After presenting the loyalty oath to Abdullah Ben Yassin's successor, Abu Bakr as religious and military leader, the latter took control of Zenata, Meknesah and Louata, and returned to Agmat. Overpopulation of this city led to plans to build a new city called Marrakech, near the tribe of origin, Lamtuna, the ancestors of the Erguibat and Tekna (extending south from the Nun River to present-day Cape Bojador), and the strongholds of Magrawa, Barghawata and the newly controlled Amara. 

After disagreements arose between Lamtuna and Jadalah, Abu Bakr took half of his army to make peace between the two Saharawi tribes, leaving the other half led by Yusef, his cousin, to quell the revolts of the rebellious tribes in Zenata and Maghara to the north, later controlling the north and east of al-Maghreb al-Aqṣa, as well as the Central Maghreb (what is now Algeria) before extending his control over al-Andalus.

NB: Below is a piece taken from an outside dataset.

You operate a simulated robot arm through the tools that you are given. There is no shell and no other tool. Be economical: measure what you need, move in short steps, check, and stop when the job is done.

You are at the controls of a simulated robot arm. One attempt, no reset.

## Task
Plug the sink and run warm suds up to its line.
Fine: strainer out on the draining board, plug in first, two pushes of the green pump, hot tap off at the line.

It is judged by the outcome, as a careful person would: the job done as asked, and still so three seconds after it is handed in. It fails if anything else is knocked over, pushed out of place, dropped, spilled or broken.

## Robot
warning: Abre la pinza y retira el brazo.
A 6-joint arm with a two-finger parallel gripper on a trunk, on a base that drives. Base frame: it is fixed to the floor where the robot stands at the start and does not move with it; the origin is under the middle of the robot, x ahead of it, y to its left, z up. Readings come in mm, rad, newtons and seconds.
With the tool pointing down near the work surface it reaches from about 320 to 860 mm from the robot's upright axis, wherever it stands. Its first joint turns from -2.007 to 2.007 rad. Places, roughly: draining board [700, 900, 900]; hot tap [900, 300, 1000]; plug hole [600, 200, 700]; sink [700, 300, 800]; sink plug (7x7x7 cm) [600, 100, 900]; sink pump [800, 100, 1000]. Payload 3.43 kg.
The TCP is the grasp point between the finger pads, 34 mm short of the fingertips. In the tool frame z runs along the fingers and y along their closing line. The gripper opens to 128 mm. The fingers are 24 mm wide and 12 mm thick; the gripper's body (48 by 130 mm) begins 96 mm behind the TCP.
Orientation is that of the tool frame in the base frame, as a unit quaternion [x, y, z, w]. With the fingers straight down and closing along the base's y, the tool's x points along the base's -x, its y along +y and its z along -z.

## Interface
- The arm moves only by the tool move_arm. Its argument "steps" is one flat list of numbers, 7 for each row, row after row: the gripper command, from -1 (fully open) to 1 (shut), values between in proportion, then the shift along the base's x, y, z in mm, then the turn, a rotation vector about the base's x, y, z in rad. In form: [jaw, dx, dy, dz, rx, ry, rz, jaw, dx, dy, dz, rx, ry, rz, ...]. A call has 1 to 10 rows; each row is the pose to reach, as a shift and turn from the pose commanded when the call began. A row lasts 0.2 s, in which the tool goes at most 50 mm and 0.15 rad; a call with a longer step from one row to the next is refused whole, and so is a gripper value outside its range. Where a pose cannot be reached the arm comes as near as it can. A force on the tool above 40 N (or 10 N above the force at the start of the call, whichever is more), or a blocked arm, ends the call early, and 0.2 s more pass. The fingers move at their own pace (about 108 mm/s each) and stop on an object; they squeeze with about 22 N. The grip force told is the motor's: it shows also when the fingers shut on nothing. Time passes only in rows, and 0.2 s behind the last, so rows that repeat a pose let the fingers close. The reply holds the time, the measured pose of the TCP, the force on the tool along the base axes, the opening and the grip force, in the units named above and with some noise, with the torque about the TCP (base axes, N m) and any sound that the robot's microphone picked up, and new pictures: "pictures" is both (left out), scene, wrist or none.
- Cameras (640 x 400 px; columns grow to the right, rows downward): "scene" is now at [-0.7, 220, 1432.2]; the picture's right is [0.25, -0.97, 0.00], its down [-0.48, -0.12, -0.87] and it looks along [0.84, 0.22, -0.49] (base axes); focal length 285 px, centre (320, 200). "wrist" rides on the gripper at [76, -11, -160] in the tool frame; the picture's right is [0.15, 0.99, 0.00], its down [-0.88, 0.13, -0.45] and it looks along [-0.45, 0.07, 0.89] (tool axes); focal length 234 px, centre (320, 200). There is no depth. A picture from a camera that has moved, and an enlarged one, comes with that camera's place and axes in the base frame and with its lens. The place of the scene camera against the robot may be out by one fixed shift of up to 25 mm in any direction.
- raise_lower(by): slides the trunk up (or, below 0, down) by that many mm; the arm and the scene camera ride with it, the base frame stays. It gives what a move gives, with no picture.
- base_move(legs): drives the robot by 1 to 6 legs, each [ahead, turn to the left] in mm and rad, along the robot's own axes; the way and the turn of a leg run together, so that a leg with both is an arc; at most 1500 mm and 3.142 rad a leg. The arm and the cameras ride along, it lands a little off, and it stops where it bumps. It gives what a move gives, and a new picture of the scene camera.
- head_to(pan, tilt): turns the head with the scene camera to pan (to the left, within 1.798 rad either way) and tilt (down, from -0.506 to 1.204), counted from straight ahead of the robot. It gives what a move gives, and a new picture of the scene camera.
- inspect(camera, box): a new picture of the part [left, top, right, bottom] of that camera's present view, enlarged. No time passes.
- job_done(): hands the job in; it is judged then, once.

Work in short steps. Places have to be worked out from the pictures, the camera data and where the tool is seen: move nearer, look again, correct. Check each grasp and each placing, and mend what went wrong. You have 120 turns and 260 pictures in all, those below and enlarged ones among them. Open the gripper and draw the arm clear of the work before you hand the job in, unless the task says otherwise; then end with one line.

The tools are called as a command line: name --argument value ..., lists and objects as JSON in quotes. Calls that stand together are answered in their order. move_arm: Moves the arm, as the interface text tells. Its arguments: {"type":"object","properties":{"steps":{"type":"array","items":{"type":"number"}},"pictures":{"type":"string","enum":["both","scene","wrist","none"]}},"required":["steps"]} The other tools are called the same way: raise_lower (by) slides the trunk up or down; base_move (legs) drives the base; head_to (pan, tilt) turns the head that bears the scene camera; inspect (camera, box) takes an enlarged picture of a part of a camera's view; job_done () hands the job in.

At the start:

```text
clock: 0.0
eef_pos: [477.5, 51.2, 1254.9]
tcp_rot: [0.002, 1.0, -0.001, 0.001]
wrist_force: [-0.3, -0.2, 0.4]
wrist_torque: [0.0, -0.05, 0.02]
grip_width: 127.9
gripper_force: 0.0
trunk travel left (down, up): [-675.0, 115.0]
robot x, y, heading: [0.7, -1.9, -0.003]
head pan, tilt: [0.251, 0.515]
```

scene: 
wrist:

The Saharawi depth of the Moroccan state remained relatively strong during the reign of the Almohads (1121-1269) but reached its peak under the Saadids (1510-1659), who controlled the strip between Tuat and Taghaza as far as Timbuktu, Gao and Tjini. In addition, the Alawis (from 1666) penetrated the south through Chingueti, beyond the Senegal River. However, the borders stretching from the Nun River to Cap Boujdour remained fixed and unchanged under the rule of all successive states, including the Merinids and Wattasids.

Throughout history, the Moroccan Makhzen has never had a settlement without the strip extending south to Cape Boujdour and east beyond Tindouf and Tuat, as was the case with Tremecén and Oran to the north. This depth is the basis of Moroccan sovereignty over the Sahara, which is a historical, political, cultural, geographical and geostrategic depth. The link between Morocco and its African depth from the time of the Almoravids until the entry of Spanish colonisation in the eighties of the 19th century is what is now called the Moroccan Sahara. This is the essence and legitimacy of the Moroccan presence in the Sahara.